Pressure mounts on Jeb Bush to do well in New Hampshire primary or drop out

Republican presidential candidate, former Florida Gov. Jeb Bush.

Republican presidential candidate, former Florida Gov. Jeb Bush.  (AP )

Many Republicans and supporters of former Florida Gov. Jeb Bush are getting nervous as the New Hampshire primary approaches on Feb. 9.

It comes down to this, they say, he must do better than Sen. Marco Rubio, his former mentee and fellow Floridian, in the next major presidential contest, or just pack up and drop out of the race, according to The New York Times.

Bush finished in a dismal sixth place in Iowa, which held its caucus on Monday. Bush, who was seen as the likely presumptive GOP nominee by many when he first launched his presidential campaign, got just 2.8 percent of the caucus vote.

Rubio surprised many by coming in at a strong third, with 23 percent of the vote, only one percentage point behind Donald Trump.

Sen. Ted Cruz of Texas was the winner with 28 percent.

“If Rubio beats him badly in New Hampshire, Jeb is toast,” the Times quoted Sen. Lindsey Graham, Republican of South Carolina, as saying.

Graham is a Bush supporter.

Graham said Bush is in a situation where he must “tie Rubio or beat him” in New Hampshire.

Republican Party leaders have already been jittery about this election cycle, when the top-performing GOP candidates – Cruz and Trump – are proudly anti-GOP establishment.

Some party leaders are giving Rubio a serious look as their establishment candidate, given his strong Iowa finish, charisma, ability to work across the aisle in Congress and impressive debate performances.

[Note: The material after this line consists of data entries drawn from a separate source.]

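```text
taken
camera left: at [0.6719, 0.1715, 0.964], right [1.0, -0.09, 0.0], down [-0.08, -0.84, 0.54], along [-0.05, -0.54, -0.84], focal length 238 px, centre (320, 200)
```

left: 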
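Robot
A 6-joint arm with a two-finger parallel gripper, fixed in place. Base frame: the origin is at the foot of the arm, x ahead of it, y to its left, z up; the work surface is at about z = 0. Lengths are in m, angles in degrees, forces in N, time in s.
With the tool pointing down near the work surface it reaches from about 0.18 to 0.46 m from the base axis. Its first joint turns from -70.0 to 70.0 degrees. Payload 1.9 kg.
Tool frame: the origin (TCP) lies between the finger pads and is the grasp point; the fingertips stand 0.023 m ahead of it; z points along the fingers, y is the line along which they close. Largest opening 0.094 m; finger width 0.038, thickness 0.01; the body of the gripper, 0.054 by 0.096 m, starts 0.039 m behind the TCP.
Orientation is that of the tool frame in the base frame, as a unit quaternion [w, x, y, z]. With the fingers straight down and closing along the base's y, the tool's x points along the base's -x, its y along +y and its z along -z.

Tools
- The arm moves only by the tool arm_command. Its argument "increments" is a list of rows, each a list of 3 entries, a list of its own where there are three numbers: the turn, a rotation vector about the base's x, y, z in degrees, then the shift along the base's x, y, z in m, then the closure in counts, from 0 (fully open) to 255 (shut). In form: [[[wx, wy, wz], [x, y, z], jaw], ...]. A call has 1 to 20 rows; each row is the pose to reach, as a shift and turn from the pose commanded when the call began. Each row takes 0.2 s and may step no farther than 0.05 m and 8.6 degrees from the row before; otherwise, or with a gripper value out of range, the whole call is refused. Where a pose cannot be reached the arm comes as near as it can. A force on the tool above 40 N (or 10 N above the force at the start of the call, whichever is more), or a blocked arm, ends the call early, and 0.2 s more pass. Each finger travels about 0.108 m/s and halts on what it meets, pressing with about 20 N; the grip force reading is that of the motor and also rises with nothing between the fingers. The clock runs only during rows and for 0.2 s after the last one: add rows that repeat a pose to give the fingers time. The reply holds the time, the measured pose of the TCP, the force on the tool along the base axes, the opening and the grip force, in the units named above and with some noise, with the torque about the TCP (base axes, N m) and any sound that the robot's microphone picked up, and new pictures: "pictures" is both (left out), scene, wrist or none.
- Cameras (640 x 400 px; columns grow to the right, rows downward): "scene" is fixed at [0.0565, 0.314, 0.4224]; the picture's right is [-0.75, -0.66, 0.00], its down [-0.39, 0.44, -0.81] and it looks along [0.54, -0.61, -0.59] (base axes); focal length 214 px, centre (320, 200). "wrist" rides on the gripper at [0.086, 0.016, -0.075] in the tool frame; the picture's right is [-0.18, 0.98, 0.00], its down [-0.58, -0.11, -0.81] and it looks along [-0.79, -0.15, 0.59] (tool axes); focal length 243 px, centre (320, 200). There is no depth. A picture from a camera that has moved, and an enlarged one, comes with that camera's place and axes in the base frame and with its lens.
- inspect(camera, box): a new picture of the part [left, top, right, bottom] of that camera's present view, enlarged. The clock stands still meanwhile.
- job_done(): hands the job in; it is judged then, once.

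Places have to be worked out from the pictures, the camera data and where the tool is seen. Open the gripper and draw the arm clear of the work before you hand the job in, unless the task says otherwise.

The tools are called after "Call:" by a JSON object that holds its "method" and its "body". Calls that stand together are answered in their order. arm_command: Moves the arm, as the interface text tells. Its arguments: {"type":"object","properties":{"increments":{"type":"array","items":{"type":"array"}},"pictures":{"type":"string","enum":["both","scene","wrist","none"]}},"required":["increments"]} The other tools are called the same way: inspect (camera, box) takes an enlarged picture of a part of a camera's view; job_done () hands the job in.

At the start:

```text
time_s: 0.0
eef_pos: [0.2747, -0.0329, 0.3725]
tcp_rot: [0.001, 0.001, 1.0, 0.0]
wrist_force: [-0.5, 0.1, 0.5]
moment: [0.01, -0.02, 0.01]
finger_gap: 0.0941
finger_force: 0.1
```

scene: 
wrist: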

Bush dismisses the notion that the GOP and his supporters are worried about his prospects, and wondering whether he’ll be a contender after New Hampshire.

“Oh, I’m continuing on,” he said, according to the Times. “I’m continuing on, yeah.”

To be sure, the others – namely governors Chris Christie of New Jersey and John Kasich of Ohio – seeking to be the establishment GOP alternative to Cruz and Trump are looking to New Hampshire to breathe new life into their campaigns.

Neither candidate has the hefty war chest of $7.6 million that Bush campaign does, however. And Bush’s “super PAC” has nearly $60 million.

Bush’s coffers also is making the GOP uneasy. If he does not drop out if he has a poor showing in New Hampshire, he likely will step up attacks on his biggest rival, Rubio, which could benefit Cruz and Trump, the Times noted.

“If Jeb doesn’t do well there, and he’s still got millions and millions to spend, does he stay around?” the Times quoted Sen. Cory Gardner of Colorado, a Rubio supporter, as saying. “Who knows.”